Ce fantasme des « listes communautaires », qui ne concerne évidemment que des listes se revendiquant musulmanes, a été analysé par Julien Talpin, chargé de recherche en science politique au CNRS, dans une étude publiée sur le site The Conversation. Il en ressort que si l’UDMF dit s’inspirer de la démocratie chrétienne, représentée en France par le très réactionnaire Parti Chrétien Démocrate de Jean-Frédéric Poisson [1] , le positionnement politique de ces listes est généralement au centre, voire de centre-gauche, avec au cœur de leur programme des questions comme la sécurité ou l’accès à l’éducation, et certainement pas d’imposer la charia à l’ensemble du corps social, ni même d’être en "rupture" avec la République. Non, ce genre de projet, c’est un parti solidement ancré à l’extrême droite et farouchement catholique qui le porte : c’est Civitas, présidé par Alain Escada.

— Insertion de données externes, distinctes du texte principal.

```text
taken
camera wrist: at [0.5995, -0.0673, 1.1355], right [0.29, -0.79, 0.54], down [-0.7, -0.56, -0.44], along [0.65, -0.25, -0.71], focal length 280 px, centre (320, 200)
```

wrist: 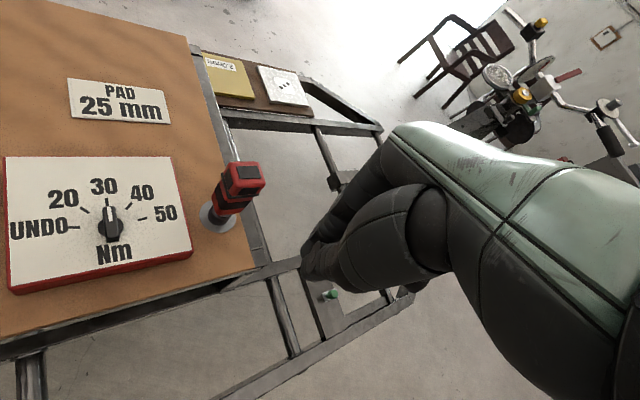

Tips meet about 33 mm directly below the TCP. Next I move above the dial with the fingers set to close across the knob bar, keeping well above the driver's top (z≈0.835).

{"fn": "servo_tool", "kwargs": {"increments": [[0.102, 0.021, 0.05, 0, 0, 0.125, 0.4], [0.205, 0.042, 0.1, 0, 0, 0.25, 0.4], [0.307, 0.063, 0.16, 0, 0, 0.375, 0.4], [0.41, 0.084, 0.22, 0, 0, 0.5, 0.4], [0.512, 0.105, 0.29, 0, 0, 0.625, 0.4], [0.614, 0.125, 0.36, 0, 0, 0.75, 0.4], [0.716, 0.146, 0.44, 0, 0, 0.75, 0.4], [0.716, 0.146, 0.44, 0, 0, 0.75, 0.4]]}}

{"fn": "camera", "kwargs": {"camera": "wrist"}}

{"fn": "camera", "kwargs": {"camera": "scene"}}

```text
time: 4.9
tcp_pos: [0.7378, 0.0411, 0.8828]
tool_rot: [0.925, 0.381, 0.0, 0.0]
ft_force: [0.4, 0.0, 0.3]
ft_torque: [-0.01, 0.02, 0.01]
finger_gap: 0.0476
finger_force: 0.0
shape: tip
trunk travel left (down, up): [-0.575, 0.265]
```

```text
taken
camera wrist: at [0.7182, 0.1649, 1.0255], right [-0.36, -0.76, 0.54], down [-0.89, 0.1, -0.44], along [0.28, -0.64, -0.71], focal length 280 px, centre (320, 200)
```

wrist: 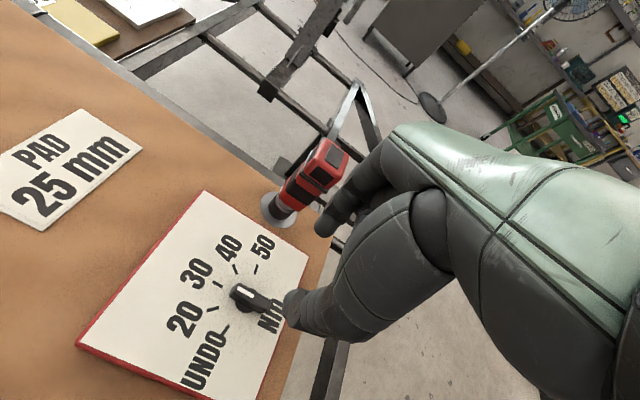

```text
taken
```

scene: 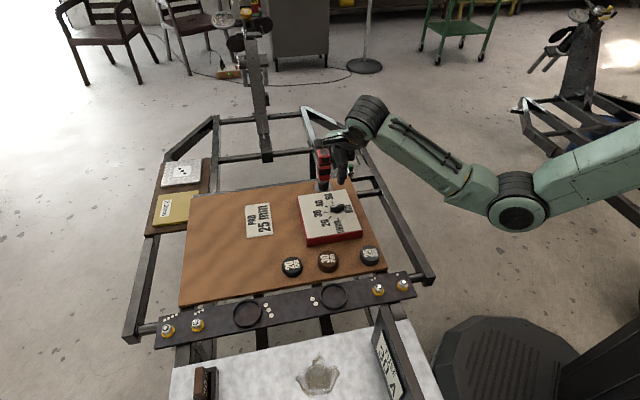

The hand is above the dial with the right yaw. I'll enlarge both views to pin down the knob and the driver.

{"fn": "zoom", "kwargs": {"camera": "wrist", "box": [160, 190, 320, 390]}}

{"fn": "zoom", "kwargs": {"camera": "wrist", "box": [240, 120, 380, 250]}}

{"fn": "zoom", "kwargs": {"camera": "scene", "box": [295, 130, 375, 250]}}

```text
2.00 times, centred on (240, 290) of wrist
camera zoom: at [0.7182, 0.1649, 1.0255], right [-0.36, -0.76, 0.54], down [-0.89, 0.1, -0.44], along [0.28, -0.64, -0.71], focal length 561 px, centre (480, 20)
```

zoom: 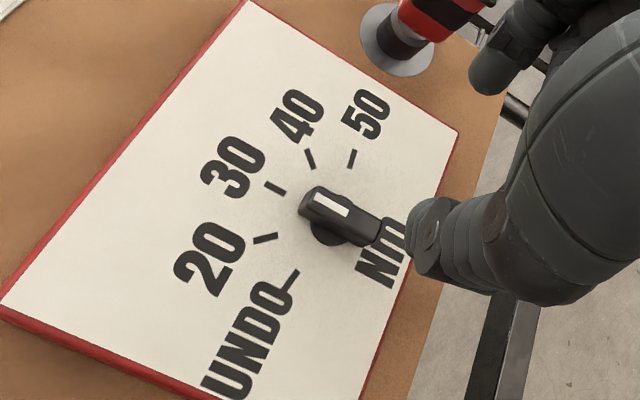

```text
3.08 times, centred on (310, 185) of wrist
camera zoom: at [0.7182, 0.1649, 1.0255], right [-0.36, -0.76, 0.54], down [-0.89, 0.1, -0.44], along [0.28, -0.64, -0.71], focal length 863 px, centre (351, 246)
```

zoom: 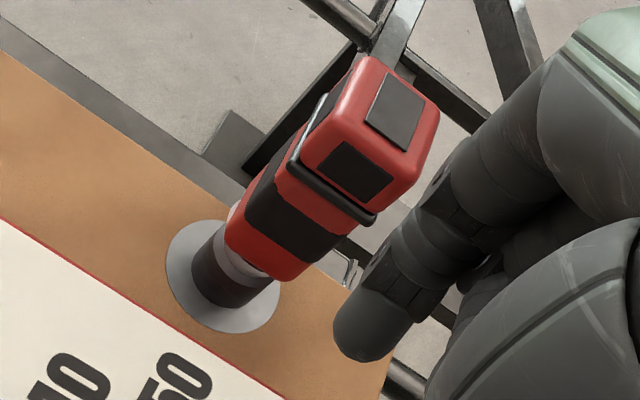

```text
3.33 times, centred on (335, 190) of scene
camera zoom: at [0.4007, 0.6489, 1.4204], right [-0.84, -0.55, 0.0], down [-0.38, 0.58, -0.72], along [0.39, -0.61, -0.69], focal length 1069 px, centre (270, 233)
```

Il y a trois ans, nous avions déjà en détails raconté les origines puis la transformation du mouvement en parti politique en 2016. Depuis, Civitas a poursuivi bon an mal an son développement, en particulier en tentant, pour l’instant sans aucun succès, de s’implanter localement en profitant pour cela de diverses échéances électorales.
Civitas et l’action locale
Pour la première fois aux législatives de 2017, le parti a présenté des candidat·e·s dans 14 circonscriptions, n’obtenant pas plus de 0,5% des suffrages, à l’exception de la 5e circonscription de la Loire où Civitas a péniblement obtenu un peu plus de 1% (548 voix).
Aux élections européennes de 2019, Civitas avait tenté de monter une liste, mais avait finalement jeté l’éponge. En revanche, le parti s’est très tôt investi dans la campagne pour les municipales de mars 2020, appelant à monter des "listes d’intérêt municipal", proposant sur son site des "kits" pour les futurs candidats et consacrant tout le numéro d’hiver de sa revue à cette question. Enfin, pour assurer la formation des futur·e·s candidat·e·s, Civitas a reçu le concours de deux anciens candidats du Front national, Valérie Laupies et Yves Crubellier, que nous vous présenterons en détail dans les prochains jours.
Cet intérêt pour l’action locale n’est pas nouveau : en 2015, Civitas avait déjà consacré son université d’été au travail d’entrisme que ses membres doivent mener « afin de s’impliquer dans la politique communale et dans l’action culturelle et sociale locale ».
Le projet n’est pas donc pas tant de réussir à emporter une mairie, que de constituer un réseaux d’élus cathos intégristes, soit en montant des listes sans étiquette politique, soit en réussissant à s’inviter dans des listes. Difficile pour le moment d’avoir vraiment une visibilité de la présence de Civitas tant que toutes les listes n’ont pas été déposées : en revanche, le projet du mouvement national-catholique est lui très clair : " restituer les communes au christ-roi ".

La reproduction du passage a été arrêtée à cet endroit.